Of course it can also be used as a "normal" external HDD for your laptop or PC, but you'll want to reformat the drive if you've been using it with your Xbox.
Other pro's include USB3.0 speed -- transfers to and from the PC averaged 117MB/s (big file), which is about as good as you are gonna get from a 5400 rpm sataIII drive, which is what is inside this thing.
If you're an Xbox fan-boy-girl you might just like to have this drive because of its cool Xbox styling, and just use it as a normal drive. That'll work just fine.
Cons: It seems there is a slight price premium for the Xbox styling and the promise that it has been designed for Xbox. Its a little unclear what this means (other than putting it in a green case with an Xbox logo). Perhaps there was some additional "magic" or testing that was done to ensure the drive would work consistently or well with Xbox devices. We may never know, but if you remember the days of trying to hack Xbox's to change or increase storage, and the frustration that accompanied, you might appreciate the super authorized nature of Seagate's offering.
Other Thoughts: As with all these drives, 2TB means 2,000,000,000,000 bytes of storage. According to my computer, this drive gives 2,000,396,742,656 bytes of available storage (NTFS formatted), so a bit extra space for good measure. Thanks Seagate!
(Sorry, couldn't resist.
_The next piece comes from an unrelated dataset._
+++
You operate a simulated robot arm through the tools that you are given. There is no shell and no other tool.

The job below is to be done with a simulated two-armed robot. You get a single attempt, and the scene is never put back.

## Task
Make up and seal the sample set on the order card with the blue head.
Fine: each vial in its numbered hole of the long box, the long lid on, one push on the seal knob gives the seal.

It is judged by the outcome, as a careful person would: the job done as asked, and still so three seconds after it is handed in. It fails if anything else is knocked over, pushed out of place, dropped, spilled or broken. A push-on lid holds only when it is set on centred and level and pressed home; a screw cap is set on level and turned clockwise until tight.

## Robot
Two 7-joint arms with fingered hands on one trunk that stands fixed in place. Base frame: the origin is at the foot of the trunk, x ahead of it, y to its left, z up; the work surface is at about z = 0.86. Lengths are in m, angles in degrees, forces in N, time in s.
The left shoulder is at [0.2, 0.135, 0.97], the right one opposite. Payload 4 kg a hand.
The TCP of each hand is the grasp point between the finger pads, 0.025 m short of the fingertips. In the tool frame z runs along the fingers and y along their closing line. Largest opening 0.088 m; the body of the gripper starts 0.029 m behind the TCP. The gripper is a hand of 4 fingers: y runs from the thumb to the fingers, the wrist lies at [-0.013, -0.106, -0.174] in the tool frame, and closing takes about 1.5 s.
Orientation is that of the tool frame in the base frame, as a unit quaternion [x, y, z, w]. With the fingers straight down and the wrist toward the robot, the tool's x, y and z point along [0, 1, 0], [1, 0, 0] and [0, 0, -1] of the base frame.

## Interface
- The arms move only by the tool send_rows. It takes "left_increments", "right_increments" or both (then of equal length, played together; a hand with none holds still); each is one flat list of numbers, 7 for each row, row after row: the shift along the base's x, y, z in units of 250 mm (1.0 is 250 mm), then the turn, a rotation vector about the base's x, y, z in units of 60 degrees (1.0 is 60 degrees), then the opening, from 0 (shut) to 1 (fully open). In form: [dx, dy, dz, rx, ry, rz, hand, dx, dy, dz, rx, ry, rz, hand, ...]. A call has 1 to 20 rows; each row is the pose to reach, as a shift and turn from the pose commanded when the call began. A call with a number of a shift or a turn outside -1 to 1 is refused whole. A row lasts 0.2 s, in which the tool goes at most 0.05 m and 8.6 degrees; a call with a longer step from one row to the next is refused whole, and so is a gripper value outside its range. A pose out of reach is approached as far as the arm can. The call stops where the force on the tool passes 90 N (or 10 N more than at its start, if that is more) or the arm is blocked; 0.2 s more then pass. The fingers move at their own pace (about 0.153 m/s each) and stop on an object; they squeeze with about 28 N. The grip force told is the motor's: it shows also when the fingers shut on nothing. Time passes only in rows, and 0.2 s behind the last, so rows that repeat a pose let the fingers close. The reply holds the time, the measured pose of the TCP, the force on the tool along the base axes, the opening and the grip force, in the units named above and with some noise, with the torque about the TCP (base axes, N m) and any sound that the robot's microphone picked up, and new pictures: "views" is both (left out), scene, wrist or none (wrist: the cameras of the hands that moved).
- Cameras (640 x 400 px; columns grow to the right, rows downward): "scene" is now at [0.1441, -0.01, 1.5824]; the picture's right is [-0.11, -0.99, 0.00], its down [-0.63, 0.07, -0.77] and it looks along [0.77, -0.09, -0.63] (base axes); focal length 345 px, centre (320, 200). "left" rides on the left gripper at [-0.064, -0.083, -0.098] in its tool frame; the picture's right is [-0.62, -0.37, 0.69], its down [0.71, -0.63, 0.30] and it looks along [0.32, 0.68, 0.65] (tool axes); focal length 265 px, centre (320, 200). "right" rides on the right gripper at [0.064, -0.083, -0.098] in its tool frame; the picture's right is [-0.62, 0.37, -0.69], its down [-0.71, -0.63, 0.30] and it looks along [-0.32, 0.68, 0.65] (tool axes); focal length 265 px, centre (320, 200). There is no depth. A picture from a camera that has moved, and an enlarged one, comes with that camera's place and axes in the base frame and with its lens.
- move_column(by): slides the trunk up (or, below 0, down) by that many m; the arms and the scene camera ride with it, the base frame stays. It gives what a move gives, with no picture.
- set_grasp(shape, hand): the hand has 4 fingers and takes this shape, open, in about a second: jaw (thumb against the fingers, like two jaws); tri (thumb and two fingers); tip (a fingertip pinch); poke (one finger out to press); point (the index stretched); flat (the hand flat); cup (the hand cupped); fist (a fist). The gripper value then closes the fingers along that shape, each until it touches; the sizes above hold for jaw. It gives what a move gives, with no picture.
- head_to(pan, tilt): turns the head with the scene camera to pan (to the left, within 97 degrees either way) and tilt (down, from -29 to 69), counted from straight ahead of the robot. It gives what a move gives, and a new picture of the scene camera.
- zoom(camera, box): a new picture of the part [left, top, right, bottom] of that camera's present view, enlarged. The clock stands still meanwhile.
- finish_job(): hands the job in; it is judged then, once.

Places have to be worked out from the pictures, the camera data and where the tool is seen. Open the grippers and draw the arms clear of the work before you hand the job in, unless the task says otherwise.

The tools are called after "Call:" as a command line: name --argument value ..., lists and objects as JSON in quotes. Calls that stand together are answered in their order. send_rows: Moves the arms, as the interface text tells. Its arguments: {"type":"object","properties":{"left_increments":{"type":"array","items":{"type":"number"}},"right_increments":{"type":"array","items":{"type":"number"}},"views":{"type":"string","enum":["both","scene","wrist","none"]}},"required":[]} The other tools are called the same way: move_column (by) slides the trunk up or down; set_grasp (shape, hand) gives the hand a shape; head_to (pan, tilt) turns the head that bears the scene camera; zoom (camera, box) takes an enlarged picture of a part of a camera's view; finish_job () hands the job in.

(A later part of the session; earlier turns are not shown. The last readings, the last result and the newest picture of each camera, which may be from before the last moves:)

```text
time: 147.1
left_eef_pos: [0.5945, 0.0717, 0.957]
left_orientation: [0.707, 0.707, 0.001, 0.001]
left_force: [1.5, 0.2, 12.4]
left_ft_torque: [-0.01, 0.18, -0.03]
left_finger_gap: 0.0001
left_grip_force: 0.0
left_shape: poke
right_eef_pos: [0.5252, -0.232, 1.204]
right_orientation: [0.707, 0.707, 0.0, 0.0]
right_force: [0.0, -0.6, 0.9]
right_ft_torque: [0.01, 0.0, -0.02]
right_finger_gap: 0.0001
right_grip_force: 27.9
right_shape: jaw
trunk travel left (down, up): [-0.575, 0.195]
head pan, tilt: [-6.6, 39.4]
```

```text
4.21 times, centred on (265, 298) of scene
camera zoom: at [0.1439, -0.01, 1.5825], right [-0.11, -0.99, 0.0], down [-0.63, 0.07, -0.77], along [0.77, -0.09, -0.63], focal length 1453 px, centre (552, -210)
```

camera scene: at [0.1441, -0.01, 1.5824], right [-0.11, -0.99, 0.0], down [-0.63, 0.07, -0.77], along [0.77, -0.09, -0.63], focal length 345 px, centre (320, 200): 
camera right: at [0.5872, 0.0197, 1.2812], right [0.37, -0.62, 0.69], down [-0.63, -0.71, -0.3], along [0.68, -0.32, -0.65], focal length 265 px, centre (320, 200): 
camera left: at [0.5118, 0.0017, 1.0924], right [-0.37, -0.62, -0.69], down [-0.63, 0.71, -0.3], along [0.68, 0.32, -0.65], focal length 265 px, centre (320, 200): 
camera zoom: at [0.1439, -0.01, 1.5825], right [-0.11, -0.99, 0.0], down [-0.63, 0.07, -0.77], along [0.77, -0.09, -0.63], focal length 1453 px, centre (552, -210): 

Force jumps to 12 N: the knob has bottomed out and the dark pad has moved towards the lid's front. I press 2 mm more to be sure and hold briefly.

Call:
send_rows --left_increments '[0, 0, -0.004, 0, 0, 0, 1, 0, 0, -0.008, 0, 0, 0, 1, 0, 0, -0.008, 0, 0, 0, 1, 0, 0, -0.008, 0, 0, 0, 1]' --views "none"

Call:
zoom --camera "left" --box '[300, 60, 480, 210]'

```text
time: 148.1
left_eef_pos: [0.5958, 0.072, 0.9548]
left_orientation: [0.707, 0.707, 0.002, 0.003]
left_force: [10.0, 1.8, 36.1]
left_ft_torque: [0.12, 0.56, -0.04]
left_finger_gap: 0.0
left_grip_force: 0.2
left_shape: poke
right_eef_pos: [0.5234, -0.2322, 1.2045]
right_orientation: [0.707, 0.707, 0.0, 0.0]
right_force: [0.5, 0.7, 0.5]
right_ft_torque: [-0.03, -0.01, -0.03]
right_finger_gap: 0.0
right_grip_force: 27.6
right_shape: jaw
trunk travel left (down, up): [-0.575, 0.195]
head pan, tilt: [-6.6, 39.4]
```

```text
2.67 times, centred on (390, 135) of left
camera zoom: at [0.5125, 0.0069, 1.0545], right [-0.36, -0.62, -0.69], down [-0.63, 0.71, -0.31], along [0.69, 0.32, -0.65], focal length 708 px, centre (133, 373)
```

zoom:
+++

HDD makers get infinite grief about this, so I thought Seagate deserved a little hat tip for giving us a 2TB drive with MORE than 2 trillion bytes of capacity. 1.81TB naysayers can google "Why windows reports tebibytes as terabytes?" )
While the branding may add a bit to the price, I suspect that sale prices will be very similar to the best 2TB prices out there, so no complaint here.
By the way, if you do let it format on your Xbox, change your mind, and then want to use it with your PC, note that Xbox makes a bunch of partitions you'll want to delete before reformat.